Dataset items
____________
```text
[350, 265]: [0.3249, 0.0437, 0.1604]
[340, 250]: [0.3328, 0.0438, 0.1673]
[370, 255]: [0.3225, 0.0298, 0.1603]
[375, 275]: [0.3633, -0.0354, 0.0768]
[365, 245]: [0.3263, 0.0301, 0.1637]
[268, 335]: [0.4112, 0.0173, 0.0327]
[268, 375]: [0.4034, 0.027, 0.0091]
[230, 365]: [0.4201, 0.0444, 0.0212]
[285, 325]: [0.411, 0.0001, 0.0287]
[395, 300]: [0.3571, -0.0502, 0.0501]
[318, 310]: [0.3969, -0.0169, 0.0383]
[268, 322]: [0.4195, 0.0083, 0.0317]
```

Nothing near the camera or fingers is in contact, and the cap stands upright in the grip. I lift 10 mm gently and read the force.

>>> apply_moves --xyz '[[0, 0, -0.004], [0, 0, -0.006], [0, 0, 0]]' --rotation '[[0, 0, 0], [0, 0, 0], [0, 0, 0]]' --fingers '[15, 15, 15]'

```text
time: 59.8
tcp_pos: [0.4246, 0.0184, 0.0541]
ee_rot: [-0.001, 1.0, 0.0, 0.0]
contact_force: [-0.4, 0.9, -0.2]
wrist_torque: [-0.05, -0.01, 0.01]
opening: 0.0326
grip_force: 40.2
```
____________
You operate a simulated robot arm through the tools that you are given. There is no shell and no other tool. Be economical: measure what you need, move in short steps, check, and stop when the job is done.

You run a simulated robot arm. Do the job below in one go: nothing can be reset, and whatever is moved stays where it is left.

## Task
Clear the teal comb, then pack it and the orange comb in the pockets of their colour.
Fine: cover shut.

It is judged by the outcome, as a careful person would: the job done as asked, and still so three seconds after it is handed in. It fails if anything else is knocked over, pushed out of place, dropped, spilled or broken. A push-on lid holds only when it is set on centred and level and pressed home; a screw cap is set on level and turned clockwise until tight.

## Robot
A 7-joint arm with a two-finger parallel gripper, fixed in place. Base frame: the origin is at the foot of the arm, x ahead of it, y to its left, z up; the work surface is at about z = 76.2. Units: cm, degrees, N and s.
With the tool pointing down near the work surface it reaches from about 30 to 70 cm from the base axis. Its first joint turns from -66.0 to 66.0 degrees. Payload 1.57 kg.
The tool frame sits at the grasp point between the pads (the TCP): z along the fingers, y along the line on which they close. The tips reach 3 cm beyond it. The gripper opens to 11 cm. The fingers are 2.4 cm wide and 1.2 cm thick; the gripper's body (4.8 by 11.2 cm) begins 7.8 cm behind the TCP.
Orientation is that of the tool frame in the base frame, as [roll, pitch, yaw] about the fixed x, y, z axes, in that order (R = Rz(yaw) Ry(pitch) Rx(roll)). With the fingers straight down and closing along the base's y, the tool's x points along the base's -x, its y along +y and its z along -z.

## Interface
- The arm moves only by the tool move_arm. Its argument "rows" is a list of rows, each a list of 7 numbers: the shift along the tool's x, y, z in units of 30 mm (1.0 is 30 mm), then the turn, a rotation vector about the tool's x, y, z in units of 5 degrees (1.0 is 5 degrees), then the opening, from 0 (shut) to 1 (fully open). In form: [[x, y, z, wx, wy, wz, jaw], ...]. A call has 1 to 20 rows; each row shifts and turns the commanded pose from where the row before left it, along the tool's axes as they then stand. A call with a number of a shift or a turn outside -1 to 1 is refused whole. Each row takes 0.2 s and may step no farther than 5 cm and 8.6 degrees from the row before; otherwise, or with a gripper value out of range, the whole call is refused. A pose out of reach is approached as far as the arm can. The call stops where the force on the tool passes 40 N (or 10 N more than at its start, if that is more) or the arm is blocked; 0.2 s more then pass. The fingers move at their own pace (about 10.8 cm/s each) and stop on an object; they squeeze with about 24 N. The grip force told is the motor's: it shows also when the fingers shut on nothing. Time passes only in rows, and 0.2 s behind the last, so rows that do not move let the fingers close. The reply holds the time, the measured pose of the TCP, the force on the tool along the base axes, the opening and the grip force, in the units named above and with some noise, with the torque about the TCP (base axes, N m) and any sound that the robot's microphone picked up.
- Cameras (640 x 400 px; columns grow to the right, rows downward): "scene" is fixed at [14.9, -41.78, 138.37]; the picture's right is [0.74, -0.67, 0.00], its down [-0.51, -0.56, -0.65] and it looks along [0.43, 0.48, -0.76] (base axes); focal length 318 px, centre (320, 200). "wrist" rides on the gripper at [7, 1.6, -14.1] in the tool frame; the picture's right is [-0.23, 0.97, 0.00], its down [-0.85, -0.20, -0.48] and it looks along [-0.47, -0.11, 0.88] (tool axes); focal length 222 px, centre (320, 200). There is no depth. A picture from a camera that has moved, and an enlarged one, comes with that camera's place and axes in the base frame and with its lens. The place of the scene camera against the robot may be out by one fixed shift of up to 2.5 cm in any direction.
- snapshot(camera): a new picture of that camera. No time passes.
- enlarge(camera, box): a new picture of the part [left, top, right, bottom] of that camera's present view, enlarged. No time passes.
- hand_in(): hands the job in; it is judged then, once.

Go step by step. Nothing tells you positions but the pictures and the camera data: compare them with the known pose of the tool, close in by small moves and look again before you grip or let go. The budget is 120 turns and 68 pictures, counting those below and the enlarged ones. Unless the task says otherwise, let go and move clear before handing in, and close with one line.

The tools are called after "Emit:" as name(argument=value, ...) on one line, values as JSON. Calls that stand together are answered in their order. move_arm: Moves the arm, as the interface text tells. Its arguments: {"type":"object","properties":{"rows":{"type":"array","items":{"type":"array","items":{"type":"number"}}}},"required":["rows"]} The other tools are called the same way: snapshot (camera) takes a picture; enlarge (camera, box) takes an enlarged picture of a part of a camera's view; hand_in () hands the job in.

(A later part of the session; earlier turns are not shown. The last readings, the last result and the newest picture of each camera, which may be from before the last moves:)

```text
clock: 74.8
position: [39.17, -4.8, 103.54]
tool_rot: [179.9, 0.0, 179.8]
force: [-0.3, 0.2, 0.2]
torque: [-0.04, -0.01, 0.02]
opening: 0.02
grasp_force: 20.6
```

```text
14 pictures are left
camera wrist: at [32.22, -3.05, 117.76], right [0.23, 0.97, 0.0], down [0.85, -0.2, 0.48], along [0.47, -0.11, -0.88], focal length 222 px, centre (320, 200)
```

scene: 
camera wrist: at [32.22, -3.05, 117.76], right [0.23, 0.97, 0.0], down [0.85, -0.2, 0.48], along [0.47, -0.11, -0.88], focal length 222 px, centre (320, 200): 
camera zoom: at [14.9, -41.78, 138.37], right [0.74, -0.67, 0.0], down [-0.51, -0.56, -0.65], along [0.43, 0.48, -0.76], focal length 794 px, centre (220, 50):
____________
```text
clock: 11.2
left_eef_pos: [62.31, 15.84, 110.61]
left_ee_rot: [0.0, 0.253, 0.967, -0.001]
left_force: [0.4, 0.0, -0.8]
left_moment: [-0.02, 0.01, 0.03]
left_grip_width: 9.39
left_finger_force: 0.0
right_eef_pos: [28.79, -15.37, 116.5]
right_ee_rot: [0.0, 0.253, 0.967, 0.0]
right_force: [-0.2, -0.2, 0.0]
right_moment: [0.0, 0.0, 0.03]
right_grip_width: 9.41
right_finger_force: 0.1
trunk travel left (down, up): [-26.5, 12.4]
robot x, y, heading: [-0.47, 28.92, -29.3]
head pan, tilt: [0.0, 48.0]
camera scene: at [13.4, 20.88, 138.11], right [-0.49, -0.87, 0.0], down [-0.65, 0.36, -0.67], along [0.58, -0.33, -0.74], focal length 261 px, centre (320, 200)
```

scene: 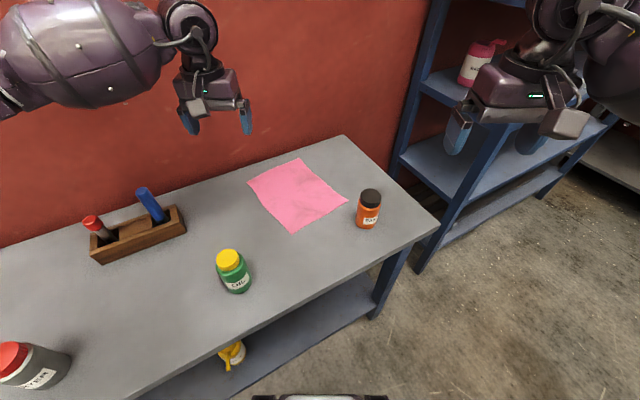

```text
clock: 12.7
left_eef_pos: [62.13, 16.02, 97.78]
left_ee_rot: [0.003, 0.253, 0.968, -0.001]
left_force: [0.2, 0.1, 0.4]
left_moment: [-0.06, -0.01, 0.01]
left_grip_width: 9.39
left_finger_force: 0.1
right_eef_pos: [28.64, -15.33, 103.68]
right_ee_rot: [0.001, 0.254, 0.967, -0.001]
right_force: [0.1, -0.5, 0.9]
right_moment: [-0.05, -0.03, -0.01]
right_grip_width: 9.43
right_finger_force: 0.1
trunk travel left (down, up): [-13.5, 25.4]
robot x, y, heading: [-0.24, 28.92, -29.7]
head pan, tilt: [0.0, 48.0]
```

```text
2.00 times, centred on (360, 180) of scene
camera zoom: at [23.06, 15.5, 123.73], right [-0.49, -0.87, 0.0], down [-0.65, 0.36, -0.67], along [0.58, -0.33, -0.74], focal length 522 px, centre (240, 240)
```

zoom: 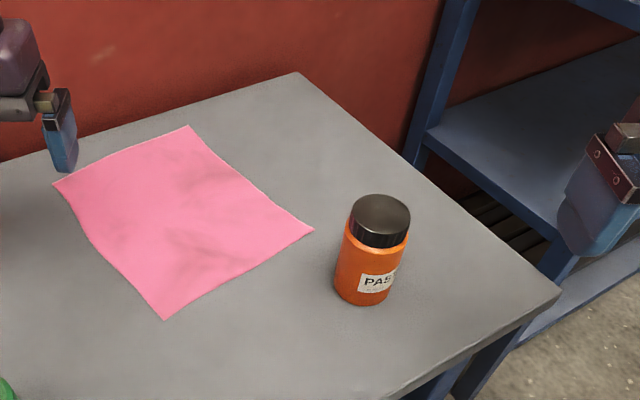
____________
In the listing, find all lines with the string "travel" and copy them.

* _SOLUTION FOR THIS TASK_
trunk travel left (down, up): [-26.5, 12.4]
trunk travel left (down, up): [-13.5, 25.4]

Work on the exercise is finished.